**Written task 1**:
Return only the lines between the line holding "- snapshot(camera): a" and the line holding "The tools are", the two boundary lines included, exactly as they appear.

**Available data**:
>> Begin

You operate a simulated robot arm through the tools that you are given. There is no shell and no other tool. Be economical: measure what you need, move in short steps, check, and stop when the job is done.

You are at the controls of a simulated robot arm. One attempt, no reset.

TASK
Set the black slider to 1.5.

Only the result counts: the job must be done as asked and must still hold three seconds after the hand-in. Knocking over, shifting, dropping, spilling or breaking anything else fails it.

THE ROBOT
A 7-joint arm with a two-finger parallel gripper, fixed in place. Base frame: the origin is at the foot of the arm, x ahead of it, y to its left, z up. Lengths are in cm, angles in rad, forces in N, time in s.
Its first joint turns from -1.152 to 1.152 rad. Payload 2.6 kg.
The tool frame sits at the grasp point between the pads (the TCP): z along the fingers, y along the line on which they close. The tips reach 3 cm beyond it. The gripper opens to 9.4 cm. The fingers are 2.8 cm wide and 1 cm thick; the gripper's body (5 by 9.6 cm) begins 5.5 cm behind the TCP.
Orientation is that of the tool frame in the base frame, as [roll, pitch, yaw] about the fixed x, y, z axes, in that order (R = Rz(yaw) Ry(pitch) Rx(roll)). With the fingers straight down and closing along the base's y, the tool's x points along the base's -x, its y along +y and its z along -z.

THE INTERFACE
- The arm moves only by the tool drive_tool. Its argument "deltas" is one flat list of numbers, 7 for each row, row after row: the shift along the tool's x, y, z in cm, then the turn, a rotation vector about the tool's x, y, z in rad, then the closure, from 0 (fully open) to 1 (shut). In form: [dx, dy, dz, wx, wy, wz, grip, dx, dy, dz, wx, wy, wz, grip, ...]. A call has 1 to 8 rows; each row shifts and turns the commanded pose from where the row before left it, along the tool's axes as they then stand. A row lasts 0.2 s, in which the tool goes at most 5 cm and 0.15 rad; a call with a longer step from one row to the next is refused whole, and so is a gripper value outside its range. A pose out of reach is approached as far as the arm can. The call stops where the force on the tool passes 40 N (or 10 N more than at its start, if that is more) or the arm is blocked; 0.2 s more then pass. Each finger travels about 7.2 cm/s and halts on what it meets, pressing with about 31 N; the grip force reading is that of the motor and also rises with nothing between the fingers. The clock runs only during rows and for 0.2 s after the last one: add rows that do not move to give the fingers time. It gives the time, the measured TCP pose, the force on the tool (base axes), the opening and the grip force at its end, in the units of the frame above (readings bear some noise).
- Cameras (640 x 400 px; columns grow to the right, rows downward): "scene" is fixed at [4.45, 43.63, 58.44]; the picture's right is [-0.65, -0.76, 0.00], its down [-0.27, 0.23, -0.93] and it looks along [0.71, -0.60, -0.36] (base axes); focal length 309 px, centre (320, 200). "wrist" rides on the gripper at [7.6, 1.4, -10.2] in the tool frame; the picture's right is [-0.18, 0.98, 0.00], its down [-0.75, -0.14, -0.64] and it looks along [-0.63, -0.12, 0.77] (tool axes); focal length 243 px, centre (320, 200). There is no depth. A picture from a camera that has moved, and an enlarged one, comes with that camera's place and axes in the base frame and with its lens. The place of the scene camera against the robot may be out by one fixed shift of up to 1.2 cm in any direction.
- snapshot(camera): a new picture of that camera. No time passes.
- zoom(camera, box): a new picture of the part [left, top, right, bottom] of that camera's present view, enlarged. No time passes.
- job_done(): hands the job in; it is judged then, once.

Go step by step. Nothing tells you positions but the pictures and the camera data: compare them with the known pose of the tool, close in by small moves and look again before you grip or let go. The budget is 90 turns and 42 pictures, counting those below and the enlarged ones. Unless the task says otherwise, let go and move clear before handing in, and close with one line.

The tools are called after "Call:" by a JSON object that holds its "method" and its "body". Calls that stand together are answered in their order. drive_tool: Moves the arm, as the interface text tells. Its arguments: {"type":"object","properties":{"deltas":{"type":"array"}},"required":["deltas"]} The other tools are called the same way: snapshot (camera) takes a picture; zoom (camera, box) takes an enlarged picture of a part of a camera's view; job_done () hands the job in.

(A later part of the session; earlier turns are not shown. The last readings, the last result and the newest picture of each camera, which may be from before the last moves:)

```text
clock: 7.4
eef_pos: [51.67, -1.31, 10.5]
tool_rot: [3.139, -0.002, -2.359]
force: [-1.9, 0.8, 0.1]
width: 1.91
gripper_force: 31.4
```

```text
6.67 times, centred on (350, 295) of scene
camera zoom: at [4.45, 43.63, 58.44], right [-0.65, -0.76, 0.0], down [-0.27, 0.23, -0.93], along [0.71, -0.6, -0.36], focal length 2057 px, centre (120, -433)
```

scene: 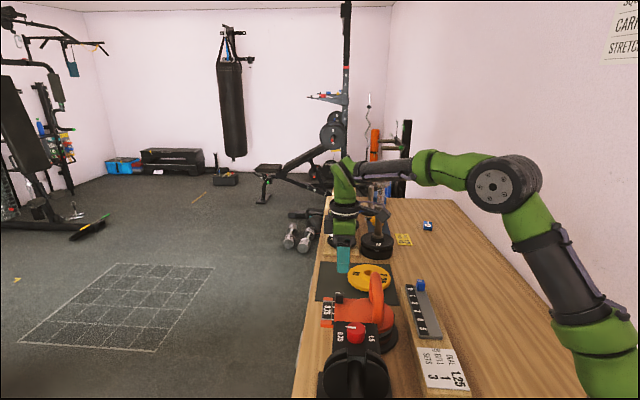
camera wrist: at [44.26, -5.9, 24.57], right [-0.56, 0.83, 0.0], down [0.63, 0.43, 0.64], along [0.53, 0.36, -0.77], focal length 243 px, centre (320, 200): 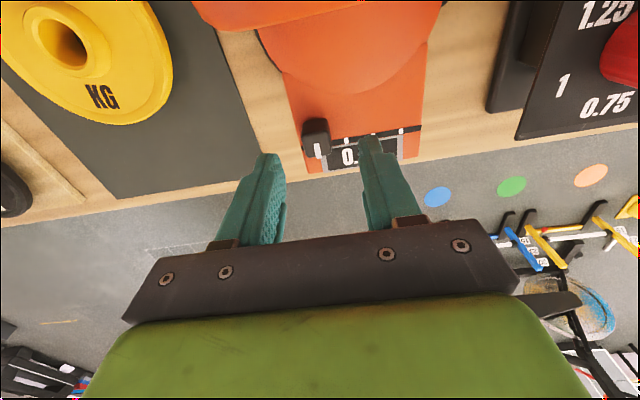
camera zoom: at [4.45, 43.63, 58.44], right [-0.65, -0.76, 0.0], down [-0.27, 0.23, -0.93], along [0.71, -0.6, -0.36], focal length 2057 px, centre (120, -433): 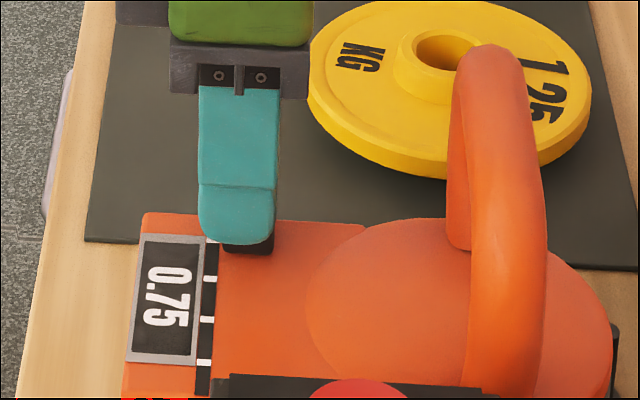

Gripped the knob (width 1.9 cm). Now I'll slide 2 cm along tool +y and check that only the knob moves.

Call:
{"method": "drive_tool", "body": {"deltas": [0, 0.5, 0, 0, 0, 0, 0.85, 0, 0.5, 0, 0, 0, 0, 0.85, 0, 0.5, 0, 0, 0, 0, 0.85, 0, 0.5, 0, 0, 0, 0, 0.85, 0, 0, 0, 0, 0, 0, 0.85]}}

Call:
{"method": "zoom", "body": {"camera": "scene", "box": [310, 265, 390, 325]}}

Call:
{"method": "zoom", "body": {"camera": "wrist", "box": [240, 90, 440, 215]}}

>> End

**Text block**:
>> Begin

Fazıl Say, Çağlayan Adliyesi’nin 7’nci katında ne arıyordu?

DÜNYA çapında bir piyanist, yanında avukatı olduğu halde geçen salı günü Çağlayan’daki Adliye Sarayı’ndan içeri girdi ve asansörle yedinci kata çıkarak doğruca kendisini çağıran yetkilinin yanına gitti.

Haberin Devamı

Genelde dünyanın en prestijli konser salonlarında sahne ışıkları altında piyanosuna doğru adım atmaya alışık olan sanatçı, bu kez küçük bir odada, masasında kendisi hakkındaki şikâyet dosyasını incelemekte olan bir Cumhuriyet savcısı ile baş başaydı, avukatı saymazsak...

>> End

**Written task 2**:
Show the exact text of the text block starting from "Fazıl Say, Çağlayan" and stopping at the end of "yetkilinin yanına gitti.".

**Exercise result 1**:
- snapshot(camera): a new picture of that camera. No time passes.
- zoom(camera, box): a new picture of the part [left, top, right, bottom] of that camera's present view, enlarged. No time passes.
- job_done(): hands the job in; it is judged then, once.

Go step by step. Nothing tells you positions but the pictures and the camera data: compare them with the known pose of the tool, close in by small moves and look again before you grip or let go. The budget is 90 turns and 42 pictures, counting those below and the enlarged ones. Unless the task says otherwise, let go and move clear before handing in, and close with one line.

The tools are called after "Call:" by a JSON object that holds its "method" and its "body". Calls that stand together are answered in their order. drive_tool: Moves the arm, as the interface text tells. Its arguments: {"type":"object","properties":{"deltas":{"type":"array"}},"required":["deltas"]} The other tools are called the same way: snapshot (camera) takes a picture; zoom (camera, box) takes an enlarged picture of a part of a camera's view; job_done () hands the job in.

**Exercise result 2**:
Fazıl Say, Çağlayan Adliyesi’nin 7’nci katında ne arıyordu?

DÜNYA çapında bir piyanist, yanında avukatı olduğu halde geçen salı günü Çağlayan’daki Adliye Sarayı’ndan içeri girdi ve asansörle yedinci kata çıkarak doğruca kendisini çağıran yetkilinin yanına gitti.